**EXERCISE TASK:** Repeat each line of the material below exactly as it appears, minus any pictures. Give them as a JSON list of strings, one for each line, with blank lines left out.

**DATA:**
──────

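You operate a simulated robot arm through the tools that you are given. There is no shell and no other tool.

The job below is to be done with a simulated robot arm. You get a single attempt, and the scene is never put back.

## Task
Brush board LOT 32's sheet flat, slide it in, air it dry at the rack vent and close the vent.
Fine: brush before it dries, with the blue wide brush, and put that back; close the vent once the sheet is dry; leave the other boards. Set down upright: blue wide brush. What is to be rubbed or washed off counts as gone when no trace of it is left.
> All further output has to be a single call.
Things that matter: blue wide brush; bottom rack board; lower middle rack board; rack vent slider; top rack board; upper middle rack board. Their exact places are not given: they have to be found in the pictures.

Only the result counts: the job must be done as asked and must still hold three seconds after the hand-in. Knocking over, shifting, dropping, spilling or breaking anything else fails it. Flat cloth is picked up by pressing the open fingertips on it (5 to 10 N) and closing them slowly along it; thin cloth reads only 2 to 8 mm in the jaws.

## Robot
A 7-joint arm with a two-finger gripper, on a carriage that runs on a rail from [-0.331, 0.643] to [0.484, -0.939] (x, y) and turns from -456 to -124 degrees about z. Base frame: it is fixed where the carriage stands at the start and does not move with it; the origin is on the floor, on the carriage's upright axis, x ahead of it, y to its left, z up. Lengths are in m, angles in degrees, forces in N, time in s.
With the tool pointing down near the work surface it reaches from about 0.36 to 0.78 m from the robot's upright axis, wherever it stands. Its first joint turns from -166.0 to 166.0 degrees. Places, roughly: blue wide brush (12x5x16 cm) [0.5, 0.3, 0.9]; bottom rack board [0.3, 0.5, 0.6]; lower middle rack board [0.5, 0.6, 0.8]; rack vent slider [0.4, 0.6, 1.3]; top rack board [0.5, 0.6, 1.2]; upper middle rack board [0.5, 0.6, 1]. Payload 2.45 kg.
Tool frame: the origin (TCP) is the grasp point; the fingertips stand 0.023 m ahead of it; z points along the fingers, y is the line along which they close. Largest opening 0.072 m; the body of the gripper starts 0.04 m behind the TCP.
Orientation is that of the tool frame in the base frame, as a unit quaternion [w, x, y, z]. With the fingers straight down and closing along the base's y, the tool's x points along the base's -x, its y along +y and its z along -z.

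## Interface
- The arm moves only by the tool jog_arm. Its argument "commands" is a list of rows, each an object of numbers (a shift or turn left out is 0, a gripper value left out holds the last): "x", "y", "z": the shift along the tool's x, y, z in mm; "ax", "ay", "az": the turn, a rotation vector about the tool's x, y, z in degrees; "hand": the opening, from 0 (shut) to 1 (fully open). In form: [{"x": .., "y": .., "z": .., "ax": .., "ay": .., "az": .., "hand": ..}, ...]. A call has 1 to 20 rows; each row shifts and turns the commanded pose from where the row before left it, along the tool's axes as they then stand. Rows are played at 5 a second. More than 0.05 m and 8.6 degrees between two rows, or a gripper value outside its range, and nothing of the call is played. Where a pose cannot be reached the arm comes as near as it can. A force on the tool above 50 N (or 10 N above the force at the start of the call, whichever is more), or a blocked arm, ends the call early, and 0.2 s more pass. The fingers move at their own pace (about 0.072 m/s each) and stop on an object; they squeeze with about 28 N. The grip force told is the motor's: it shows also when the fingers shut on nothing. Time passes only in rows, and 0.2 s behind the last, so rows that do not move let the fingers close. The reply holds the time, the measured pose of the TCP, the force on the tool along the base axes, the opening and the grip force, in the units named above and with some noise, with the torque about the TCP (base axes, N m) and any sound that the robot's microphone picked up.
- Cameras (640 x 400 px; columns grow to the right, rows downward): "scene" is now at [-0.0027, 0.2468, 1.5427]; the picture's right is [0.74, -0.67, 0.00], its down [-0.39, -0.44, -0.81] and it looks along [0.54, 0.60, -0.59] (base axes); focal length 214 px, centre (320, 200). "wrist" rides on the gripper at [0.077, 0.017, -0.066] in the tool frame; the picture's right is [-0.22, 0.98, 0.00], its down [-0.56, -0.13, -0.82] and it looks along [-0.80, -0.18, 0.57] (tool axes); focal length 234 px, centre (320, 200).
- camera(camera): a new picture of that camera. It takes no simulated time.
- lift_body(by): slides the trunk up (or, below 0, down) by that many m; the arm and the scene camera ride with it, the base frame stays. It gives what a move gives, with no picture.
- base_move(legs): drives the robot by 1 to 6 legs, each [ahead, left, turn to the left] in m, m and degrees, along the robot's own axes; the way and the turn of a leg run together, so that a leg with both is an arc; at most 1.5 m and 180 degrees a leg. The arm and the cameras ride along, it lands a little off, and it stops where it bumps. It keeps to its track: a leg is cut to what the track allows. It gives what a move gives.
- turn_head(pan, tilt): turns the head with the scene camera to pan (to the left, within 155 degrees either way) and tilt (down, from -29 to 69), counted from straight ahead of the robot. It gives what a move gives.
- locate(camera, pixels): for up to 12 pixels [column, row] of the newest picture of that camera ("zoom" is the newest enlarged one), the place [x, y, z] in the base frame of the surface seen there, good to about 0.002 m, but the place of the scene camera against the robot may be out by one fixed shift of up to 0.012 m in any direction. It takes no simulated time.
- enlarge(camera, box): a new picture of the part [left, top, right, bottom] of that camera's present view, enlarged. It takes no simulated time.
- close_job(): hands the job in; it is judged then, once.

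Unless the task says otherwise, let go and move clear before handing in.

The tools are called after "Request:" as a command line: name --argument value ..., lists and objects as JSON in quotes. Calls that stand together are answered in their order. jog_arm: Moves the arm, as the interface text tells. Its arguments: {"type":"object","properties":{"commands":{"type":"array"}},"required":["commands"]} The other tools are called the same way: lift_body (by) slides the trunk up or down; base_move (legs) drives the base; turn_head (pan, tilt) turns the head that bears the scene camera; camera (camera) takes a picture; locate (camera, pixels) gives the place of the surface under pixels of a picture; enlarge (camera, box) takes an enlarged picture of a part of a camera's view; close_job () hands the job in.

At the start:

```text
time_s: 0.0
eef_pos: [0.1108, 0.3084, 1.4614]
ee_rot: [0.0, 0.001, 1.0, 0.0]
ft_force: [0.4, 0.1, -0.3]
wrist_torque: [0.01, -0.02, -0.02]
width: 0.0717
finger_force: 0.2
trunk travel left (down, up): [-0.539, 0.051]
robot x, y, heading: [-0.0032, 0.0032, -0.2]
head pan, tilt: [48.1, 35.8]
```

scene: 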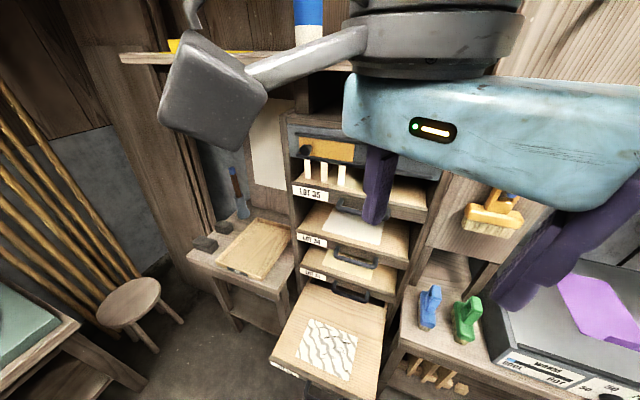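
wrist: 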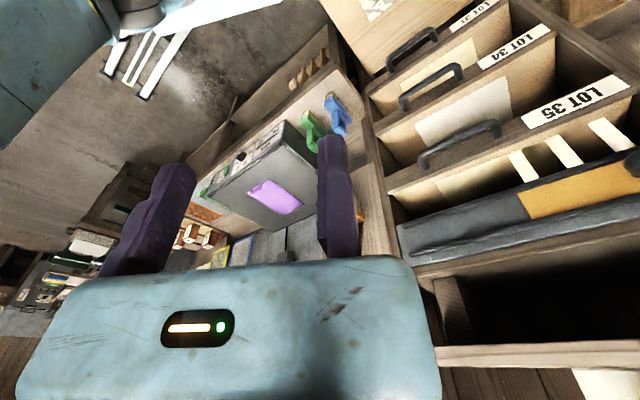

──────

**SOLUTION TO THIS PROBLEM:**
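[
  "You operate a simulated robot arm through the tools that you are given. There is no shell and no other tool.",
  "The job below is to be done with a simulated robot arm. You get a single attempt, and the scene is never put back.",
  "## Task",
  "Brush board LOT 32's sheet flat, slide it in, air it dry at the rack vent and close the vent.",
  "Fine: brush before it dries, with the blue wide brush, and put that back; close the vent once the sheet is dry; leave the other boards. Set down upright: blue wide brush. What is to be rubbed or washed off counts as gone when no trace of it is left.",
  "> All further output has to be a single call.",
  "Things that matter: blue wide brush; bottom rack board; lower middle rack board; rack vent slider; top rack board; upper middle rack board. Their exact places are not given: they have to be found in the pictures.",
  "Only the result counts: the job must be done as asked and must still hold three seconds after the hand-in. Knocking over, shifting, dropping, spilling or breaking anything else fails it. Flat cloth is picked up by pressing the open fingertips on it (5 to 10 N) and closing them slowly along it; thin cloth reads only 2 to 8 mm in the jaws.",
  "## Robot",
  "A 7-joint arm with a two-finger gripper, on a carriage that runs on a rail from [-0.331, 0.643] to [0.484, -0.939] (x, y) and turns from -456 to -124 degrees about z. Base frame: it is fixed where the carriage stands at the start and does not move with it; the origin is on the floor, on the carriage's upright axis, x ahead of it, y to its left, z up. Lengths are in m, angles in degrees, forces in N, time in s.",
  "With the tool pointing down near the work surface it reaches from about 0.36 to 0.78 m from the robot's upright axis, wherever it stands. Its first joint turns from -166.0 to 166.0 degrees. Places, roughly: blue wide brush (12x5x16 cm) [0.5, 0.3, 0.9]; bottom rack board [0.3, 0.5, 0.6]; lower middle rack board [0.5, 0.6, 0.8]; rack vent slider [0.4, 0.6, 1.3]; top rack board [0.5, 0.6, 1.2]; upper middle rack board [0.5, 0.6, 1]. Payload 2.45 kg.",
  "Tool frame: the origin (TCP) is the grasp point; the fingertips stand 0.023 m ahead of it; z points along the fingers, y is the line along which they close. Largest opening 0.072 m; the body of the gripper starts 0.04 m behind the TCP.",
  "Orientation is that of the tool frame in the base frame, as a unit quaternion [w, x, y, z]. With the fingers straight down and closing along the base's y, the tool's x points along the base's -x, its y along +y and its z along -z.",
  "## Interface",
  "- The arm moves only by the tool jog_arm. Its argument \"commands\" is a list of rows, each an object of numbers (a shift or turn left out is 0, a gripper value left out holds the last): \"x\", \"y\", \"z\": the shift along the tool's x, y, z in mm; \"ax\", \"ay\", \"az\": the turn, a rotation vector about the tool's x, y, z in degrees; \"hand\": the opening, from 0 (shut) to 1 (fully open). In form: [{\"x\": .., \"y\": .., \"z\": .., \"ax\": .., \"ay\": .., \"az\": .., \"hand\": ..}, ...]. A call has 1 to 20 rows; each row shifts and turns the commanded pose from where the row before left it, along the tool's axes as they then stand. Rows are played at 5 a second. More than 0.05 m and 8.6 degrees between two rows, or a gripper value outside its range, and nothing of the call is played. Where a pose cannot be reached the arm comes as near as it can. A force on the tool above 50 N (or 10 N above the force at the start of the call, whichever is more), or a blocked arm, ends the call early, and 0.2 s more pass. The fingers move at their own pace (about 0.072 m/s each) and stop on an object; they squeeze with about 28 N. The grip force told is the motor's: it shows also when the fingers shut on nothing. Time passes only in rows, and 0.2 s behind the last, so rows that do not move let the fingers close. The reply holds the time, the measured pose of the TCP, the force on the tool along the base axes, the opening and the grip force, in the units named above and with some noise, with the torque about the TCP (base axes, N m) and any sound that the robot's microphone picked up.",
  "- Cameras (640 x 400 px; columns grow to the right, rows downward): \"scene\" is now at [-0.0027, 0.2468, 1.5427]; the picture's right is [0.74, -0.67, 0.00], its down [-0.39, -0.44, -0.81] and it looks along [0.54, 0.60, -0.59] (base axes); focal length 214 px, centre (320, 200). \"wrist\" rides on the gripper at [0.077, 0.017, -0.066] in the tool frame; the picture's right is [-0.22, 0.98, 0.00], its down [-0.56, -0.13, -0.82] and it looks along [-0.80, -0.18, 0.57] (tool axes); focal length 234 px, centre (320, 200).",
  "- camera(camera): a new picture of that camera. It takes no simulated time.",
  "- lift_body(by): slides the trunk up (or, below 0, down) by that many m; the arm and the scene camera ride with it, the base frame stays. It gives what a move gives, with no picture.",
  "- base_move(legs): drives the robot by 1 to 6 legs, each [ahead, left, turn to the left] in m, m and degrees, along the robot's own axes; the way and the turn of a leg run together, so that a leg with both is an arc; at most 1.5 m and 180 degrees a leg. The arm and the cameras ride along, it lands a little off, and it stops where it bumps. It keeps to its track: a leg is cut to what the track allows. It gives what a move gives.",
  "- turn_head(pan, tilt): turns the head with the scene camera to pan (to the left, within 155 degrees either way) and tilt (down, from -29 to 69), counted from straight ahead of the robot. It gives what a move gives.",
  "- locate(camera, pixels): for up to 12 pixels [column, row] of the newest picture of that camera (\"zoom\" is the newest enlarged one), the place [x, y, z] in the base frame of the surface seen there, good to about 0.002 m, but the place of the scene camera against the robot may be out by one fixed shift of up to 0.012 m in any direction. It takes no simulated time.",
  "- enlarge(camera, box): a new picture of the part [left, top, right, bottom] of that camera's present view, enlarged. It takes no simulated time.",
  "- close_job(): hands the job in; it is judged then, once.",
  "Unless the task says otherwise, let go and move clear before handing in.",
  "The tools are called after \"Request:\" as a command line: name --argument value ..., lists and objects as JSON in quotes. Calls that stand together are answered in their order. jog_arm: Moves the arm, as the interface text tells. Its arguments: {\"type\":\"object\",\"properties\":{\"commands\":{\"type\":\"array\"}},\"required\":[\"commands\"]} The other tools are called the same way: lift_body (by) slides the trunk up or down; base_move (legs) drives the base; turn_head (pan, tilt) turns the head that bears the scene camera; camera (camera) takes a picture; locate (camera, pixels) gives the place of the surface under pixels of a picture; enlarge (camera, box) takes an enlarged picture of a part of a camera's view; close_job () hands the job in.",
  "At the start:",
  "```text",
  "time_s: 0.0",
  "eef_pos: [0.1108, 0.3084, 1.4614]",
  "ee_rot: [0.0, 0.001, 1.0, 0.0]",
  "ft_force: [0.4, 0.1, -0.3]",
  "wrist_torque: [0.01, -0.02, -0.02]",
  "width: 0.0717",
  "finger_force: 0.2",
  "trunk travel left (down, up): [-0.539, 0.051]",
  "robot x, y, heading: [-0.0032, 0.0032, -0.2]",
  "head pan, tilt: [48.1, 35.8]",
  "```",
  "scene: ",
  "wrist: "
]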